I think of voodoo in the bottoms of soup-cans,
and I want to tell the poet that the blues
is not my name, that Alabama
is something I cannot use
in my business.

In the other poem, “Blue,” the child of a biracial couple — one black, one white — (aka me) speaks of a space between the two, a space of individuality, where it becomes possible to be left alone to pull “my own stoop-/shouldered kind of  blues across paper.”

But at no point did I think of myself as having an agenda that could be called political. Rather, my agenda, to the extent that it can even be called that, has always been to speak as honestly as possible to my own experience of negotiating and navigating a life as myself, as a self — multifarious, restless, necessarily ever-changing as the many factors of merely being also change — in a world of selves. Which is to say, I was simply being myself in those first poems — what other choice is there? But I became a poet who, according to reviews, spoke unabashedly — daringly, even — of what many wouldn’t, in terms of sex. As for race, I’d unknowingly thrown a gauntlet down to a long tradition of assumptions as to what blackness meant and, especially, as to how a poet of color should speak, and about what.

*

There are countless aspects to a self; race and sexual orientation are only two of them, it seems to me, neither the least nor the most 
important. It’s more accurate to say there’s a constant shifting of 
hierarchy, depending on any given moment in experience. Am I a gay black man when roasting a chicken at home for friends? Sure. But that’s not what I’m most conscious of at the time. Am I necessarily, then, stripped of political resonance at that moment? Or is not the sharing of food with others a small social contract analogous to the contract of giving and taking — of interaction — that we call citizenship in a democratic society? Is this a stretch? Can we only be political when we are speaking to specific issues of identity, exclusion, injustice?

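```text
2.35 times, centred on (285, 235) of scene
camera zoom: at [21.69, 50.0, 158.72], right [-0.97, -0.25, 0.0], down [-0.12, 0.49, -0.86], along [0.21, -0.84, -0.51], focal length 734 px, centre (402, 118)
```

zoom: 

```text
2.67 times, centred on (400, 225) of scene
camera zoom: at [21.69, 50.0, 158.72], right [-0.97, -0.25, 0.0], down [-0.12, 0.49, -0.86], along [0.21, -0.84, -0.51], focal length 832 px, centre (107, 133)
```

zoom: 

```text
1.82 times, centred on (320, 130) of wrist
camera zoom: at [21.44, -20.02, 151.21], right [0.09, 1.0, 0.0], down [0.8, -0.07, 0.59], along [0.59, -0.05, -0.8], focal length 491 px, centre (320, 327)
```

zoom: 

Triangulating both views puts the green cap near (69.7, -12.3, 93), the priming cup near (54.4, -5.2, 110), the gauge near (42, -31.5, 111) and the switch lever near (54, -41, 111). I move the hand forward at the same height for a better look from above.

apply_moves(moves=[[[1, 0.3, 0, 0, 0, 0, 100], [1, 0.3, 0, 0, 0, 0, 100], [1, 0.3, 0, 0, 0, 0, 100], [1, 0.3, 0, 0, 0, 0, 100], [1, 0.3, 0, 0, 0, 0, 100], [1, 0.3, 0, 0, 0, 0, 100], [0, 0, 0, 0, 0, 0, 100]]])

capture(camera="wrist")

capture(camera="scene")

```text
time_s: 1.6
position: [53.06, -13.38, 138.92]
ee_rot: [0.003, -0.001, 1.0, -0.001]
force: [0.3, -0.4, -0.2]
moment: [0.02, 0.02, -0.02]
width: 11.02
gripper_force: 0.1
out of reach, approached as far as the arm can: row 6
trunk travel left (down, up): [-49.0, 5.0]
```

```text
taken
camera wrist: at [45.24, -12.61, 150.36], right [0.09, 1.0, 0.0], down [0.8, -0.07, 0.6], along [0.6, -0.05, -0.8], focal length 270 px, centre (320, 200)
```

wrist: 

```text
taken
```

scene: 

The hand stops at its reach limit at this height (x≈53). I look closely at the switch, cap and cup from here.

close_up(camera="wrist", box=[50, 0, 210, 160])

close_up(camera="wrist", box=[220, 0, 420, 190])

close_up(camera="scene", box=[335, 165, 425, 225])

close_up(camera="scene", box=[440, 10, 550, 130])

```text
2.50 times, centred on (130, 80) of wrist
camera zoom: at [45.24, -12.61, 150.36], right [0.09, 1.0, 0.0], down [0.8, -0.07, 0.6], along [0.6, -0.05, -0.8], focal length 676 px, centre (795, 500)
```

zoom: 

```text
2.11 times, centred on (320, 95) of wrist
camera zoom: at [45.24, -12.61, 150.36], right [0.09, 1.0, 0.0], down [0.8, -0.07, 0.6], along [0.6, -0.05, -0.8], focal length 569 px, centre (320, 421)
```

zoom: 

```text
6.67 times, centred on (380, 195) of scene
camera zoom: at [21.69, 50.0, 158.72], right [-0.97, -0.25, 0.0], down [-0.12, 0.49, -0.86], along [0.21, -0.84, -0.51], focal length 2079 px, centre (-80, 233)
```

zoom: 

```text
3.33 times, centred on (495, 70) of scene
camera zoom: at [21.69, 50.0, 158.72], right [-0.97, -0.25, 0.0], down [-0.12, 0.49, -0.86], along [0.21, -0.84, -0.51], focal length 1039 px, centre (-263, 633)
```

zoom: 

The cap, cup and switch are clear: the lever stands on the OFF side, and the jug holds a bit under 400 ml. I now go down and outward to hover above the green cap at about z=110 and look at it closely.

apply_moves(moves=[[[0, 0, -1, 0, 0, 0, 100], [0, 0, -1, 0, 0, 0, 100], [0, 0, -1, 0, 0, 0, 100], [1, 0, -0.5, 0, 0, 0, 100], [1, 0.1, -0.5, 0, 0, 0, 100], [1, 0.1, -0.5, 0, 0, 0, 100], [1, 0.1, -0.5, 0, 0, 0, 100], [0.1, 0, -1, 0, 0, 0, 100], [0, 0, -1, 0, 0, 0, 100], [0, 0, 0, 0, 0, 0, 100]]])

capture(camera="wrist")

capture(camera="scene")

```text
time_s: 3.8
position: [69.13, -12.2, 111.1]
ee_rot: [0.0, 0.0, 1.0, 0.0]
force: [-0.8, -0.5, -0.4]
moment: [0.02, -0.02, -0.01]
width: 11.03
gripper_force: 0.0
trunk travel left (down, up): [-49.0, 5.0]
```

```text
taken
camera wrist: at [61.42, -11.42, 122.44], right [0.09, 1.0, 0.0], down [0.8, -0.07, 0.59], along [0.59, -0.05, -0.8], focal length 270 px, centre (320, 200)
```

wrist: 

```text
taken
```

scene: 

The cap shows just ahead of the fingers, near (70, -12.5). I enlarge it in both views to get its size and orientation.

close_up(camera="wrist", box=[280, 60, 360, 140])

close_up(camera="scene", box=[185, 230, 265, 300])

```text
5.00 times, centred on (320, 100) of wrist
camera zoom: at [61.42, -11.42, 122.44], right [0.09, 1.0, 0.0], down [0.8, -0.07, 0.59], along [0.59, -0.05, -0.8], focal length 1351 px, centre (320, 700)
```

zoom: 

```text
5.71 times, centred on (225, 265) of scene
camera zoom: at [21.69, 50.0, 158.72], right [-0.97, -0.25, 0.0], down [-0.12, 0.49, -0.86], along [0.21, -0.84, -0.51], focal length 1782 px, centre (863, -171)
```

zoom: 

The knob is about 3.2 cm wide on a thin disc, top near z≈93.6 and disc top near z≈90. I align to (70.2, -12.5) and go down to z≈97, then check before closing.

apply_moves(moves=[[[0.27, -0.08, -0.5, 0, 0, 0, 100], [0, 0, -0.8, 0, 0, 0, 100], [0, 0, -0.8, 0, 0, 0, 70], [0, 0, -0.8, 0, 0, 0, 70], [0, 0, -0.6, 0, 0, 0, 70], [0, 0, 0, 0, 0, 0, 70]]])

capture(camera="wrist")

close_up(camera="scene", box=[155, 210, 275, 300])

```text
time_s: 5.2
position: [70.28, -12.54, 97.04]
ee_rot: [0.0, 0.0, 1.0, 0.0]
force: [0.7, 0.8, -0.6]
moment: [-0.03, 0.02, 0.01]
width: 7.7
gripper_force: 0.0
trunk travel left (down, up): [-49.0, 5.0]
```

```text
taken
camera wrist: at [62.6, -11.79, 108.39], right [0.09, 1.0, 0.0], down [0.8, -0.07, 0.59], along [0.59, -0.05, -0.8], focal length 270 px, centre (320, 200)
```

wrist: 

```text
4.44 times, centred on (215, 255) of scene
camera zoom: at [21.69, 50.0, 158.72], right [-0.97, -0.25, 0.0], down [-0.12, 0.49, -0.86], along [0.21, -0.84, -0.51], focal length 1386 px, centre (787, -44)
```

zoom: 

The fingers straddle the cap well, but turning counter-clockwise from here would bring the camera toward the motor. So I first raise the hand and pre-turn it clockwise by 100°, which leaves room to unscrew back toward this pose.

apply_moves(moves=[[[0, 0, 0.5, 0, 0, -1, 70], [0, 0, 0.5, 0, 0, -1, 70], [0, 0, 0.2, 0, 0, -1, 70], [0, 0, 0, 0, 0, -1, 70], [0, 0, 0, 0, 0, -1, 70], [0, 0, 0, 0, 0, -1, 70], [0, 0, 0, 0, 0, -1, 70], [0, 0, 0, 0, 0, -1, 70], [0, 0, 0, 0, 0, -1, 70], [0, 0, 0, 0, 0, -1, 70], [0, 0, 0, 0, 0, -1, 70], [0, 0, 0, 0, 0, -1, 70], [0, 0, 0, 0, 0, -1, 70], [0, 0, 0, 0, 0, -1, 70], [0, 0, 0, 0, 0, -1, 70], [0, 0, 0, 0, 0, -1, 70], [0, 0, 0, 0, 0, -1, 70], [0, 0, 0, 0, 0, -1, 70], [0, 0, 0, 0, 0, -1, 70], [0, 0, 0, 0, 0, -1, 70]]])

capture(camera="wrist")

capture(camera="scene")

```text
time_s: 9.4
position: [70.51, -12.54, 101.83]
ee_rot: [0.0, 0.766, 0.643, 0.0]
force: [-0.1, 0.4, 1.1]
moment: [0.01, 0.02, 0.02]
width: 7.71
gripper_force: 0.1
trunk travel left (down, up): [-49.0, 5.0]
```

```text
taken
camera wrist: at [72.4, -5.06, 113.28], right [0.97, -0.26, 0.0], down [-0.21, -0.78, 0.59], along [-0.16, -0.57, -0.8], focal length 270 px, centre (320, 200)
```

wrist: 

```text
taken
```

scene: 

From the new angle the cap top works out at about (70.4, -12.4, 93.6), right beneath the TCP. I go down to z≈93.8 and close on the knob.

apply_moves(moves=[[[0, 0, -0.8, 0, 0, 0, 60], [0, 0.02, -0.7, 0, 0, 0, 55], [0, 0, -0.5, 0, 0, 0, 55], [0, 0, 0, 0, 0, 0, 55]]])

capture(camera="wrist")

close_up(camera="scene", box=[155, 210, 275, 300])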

Resistance might be the one thing that governs what we think of as political. And in that light, I’d hardly call roasting a chicken a political act (unless perhaps I were to roast a chicken and serve it defiantly to my vegetarian friends … ). But who determines what the things we choose to resist should be? We’ve heard the term “politically correct” forever, it seems. But increasingly there seems a push to be 
correctly political. How this translates is that there are a small group of things that we — by which I mean poets of outsiderness, of whatever kind — are expected to write from and about, and it comes down to an even smaller group of identity markers (race, gender, sexual orientation, as I’ve mentioned), when in fact there are so many aspects by which identity gets both established and recognized. This is in no way to say that the identity markers I’ve mentioned aren’t immensely important; they just aren’t solely important.

*

Though a kid, still I was old enough in the sixties to understand the upheaval of the times — especially the particular upheaval of the Civil Rights Movement: I’d watched on television the dogs being released on a crowd of   black protesters, I’d heard the words of George Wallace, of Dr. King. I was also, as I mentioned earlier, the child of a biracial couple, a white, English mother, my father black and from Alabama. So, more locally, I more than understood — I experienced racism in a daily and visceral way, in school, in the neighborhood — as of course my parents did also, with the added responsibility of raising three children in this environment.

It was only as a teenager that I thought to ask my parents why they hadn’t been activists, why they’d never joined any protests and fought for the cause. Their response: they’d chosen to protest in their own way, by simply existing and in so doing showing by example that a mixed-race family was nothing for people to be afraid of — was as unexceptional, one might say, as any other family, once people looked past assumptions about race and the mixing of races.

I suppose in this case silence was not death, then, but its own form of resistance to what might be expected of my parents from both sides — that of radical protesters and that of a largely white neighborhood that viewed my family with suspicion. I, of course, dismissed my parents’ response as completely lame and made a mental note that this was yet another of the many ways that I vowed never to become like them — by which I think I meant politically irresponsible.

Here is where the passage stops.